PhillipCapital analyst Tan Jie Hui has downgraded iREIT Global to “neutral” from “accumulate” with a lower target price of 68 cents from 76 cents previously.

While the REIT posted stable results for 1H20, it was offset by the weaker exchange rates between the Euro and the Singapore dollar. To that end, iREIT Global declared 2.7% y-o-y lower distribution per unit (DPU) for the same period.

The REIT’s occupancy rate improved q-o-q to 95.7% from 94.7%, with a weighted average lease expiry (WALE) of 3.7 years. Some 95.9% of the REIT’s leases were also locked in till 2022.

However, Tan says the revised recommendation came on the back of the REIT’s rights issue to fund its acquisition and repay loans is dilutive to the REIT’s DPU and net asset value per share (NAVPS).

On August 7, iREIT Global announced that it will be issuing 281.8 million new Rights Units to raise an estimated €90 million ($140.9 million).

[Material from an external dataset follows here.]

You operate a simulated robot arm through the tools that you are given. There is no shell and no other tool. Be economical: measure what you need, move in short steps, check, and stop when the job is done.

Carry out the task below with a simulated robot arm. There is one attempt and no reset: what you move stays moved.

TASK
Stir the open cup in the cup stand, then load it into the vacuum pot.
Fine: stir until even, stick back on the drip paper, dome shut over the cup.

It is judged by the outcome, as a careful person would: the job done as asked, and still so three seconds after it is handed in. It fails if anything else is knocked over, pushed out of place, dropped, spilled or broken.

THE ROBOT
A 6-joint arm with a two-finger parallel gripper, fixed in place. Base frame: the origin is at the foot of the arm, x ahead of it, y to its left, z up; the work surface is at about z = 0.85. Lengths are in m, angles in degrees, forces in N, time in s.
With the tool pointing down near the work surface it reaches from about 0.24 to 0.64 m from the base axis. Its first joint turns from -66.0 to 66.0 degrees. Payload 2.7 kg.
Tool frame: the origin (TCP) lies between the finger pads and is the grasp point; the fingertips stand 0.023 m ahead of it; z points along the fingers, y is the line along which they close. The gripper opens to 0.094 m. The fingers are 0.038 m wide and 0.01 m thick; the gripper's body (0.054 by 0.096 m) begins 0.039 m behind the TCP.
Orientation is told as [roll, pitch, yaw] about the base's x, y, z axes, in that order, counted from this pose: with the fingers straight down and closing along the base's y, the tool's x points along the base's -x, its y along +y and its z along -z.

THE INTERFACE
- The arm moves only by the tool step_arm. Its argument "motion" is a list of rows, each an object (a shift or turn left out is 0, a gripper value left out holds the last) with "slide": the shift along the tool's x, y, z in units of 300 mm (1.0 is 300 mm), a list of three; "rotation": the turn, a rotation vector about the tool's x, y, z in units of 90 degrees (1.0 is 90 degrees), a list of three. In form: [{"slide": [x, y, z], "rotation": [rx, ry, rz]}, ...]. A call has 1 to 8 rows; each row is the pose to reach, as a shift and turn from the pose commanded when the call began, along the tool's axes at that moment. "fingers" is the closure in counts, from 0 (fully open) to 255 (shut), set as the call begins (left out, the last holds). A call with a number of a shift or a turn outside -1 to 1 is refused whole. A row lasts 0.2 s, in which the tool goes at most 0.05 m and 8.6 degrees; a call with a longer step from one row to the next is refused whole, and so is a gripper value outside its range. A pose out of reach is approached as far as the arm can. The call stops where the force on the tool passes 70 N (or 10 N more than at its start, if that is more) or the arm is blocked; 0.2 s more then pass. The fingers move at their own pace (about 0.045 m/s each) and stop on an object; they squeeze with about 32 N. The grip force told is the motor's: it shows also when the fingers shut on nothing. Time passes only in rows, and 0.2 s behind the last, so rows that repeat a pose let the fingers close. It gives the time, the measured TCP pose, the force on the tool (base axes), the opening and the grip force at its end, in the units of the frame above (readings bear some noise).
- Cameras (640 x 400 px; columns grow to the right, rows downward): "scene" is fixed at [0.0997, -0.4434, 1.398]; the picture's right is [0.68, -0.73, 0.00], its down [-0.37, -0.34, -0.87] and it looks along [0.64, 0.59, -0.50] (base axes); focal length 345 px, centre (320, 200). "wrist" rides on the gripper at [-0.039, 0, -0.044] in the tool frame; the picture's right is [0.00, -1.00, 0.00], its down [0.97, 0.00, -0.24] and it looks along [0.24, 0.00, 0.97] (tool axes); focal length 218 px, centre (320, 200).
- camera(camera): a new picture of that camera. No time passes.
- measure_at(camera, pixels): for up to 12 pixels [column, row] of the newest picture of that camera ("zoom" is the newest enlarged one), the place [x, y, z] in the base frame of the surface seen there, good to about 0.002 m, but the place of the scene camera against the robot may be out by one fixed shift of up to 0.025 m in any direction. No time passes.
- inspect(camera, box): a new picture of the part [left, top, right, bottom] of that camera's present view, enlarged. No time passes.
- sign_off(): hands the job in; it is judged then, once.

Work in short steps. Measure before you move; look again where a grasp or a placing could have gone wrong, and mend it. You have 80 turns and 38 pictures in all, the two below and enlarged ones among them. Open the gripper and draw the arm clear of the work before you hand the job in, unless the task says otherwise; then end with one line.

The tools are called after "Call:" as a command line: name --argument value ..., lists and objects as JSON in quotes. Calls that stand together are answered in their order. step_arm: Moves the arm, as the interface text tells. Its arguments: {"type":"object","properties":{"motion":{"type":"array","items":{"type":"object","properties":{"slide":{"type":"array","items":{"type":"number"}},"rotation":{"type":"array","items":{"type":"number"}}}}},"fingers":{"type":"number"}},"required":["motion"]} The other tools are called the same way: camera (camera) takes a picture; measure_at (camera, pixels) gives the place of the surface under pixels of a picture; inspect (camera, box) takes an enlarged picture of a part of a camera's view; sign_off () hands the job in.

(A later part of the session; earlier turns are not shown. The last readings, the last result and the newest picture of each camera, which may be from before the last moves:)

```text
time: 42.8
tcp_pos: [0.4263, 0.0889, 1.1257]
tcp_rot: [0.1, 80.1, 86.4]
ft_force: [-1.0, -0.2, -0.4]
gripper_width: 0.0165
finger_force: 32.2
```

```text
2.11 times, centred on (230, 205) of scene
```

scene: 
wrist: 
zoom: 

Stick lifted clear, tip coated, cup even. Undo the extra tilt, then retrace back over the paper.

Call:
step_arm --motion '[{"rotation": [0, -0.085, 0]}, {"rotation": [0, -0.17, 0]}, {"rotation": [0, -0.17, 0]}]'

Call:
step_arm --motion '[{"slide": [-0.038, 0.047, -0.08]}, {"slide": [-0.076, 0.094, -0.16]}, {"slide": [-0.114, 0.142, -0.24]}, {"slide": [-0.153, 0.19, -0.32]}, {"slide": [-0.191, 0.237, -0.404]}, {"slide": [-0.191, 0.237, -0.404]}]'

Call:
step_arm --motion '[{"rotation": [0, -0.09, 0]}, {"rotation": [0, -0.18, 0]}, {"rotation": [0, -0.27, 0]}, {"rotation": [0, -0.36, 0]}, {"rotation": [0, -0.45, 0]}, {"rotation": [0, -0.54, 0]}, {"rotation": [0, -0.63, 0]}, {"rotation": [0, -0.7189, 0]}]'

The money raised will be used to fund the proposed acquisition (of some €49.1 million), and repay the €32 million term loan facility granted by City Developments Limited.

The acquisition, according to iREIT, is expected to be completed in 4Q20.

Looking at the data based on 1H20’s numbers, Tan says the DPU for the enlarged portfolio is estimated to decline by 18.9% to 2.31 cents from 2.85 cents.

NAVPS for the enlarged portfolio is also expected to decline by 14.5% to 47 Euro cents from 55 Euro cents.

“Amid the looming recession, the take-up in office space and investment activity in Europe is expected to slow down in 2020. However, office rents where IREIT’s properties are located are not expected to be significantly affected due to strong local fundamentals e.g. low vacancy rates and lack of supply,” says Tan.

“iREIT’s portfolio has remained resilient with majority of the leases supported by blue-chip tenants. The impending acquisition will increase and diversify iREIT’s asset and tenant base, and mark what we believe to be the beginning to iREIT’s growth plans now that it is backed by supportive stakeholders. It has been a rough start to growth, but growth nonetheless,” she adds.

On the downgrade and lowered target price, Tan says that her target price “translates to a FY20e distribution yield of 6.9% and a total upside of 0.8%”.

“We factored in for the €90 million rights issue to fully fund the acquisition and repay the CDL loan,” she writes in a report dated August 13.

Tan has also lowered her DPU estimates for FY20e, FY21e and FY21e by 10%, 17%, and 17%, respectively.

“In light of more organic growth opportunities presented by the Spanish portfolio, we increased our terminal growth rate to 1.5% from 1% previously”.

As at 12.09pm, units in iREIT Global are trading 0.5 cents higher, or 0.7% up, at 73.5 cents.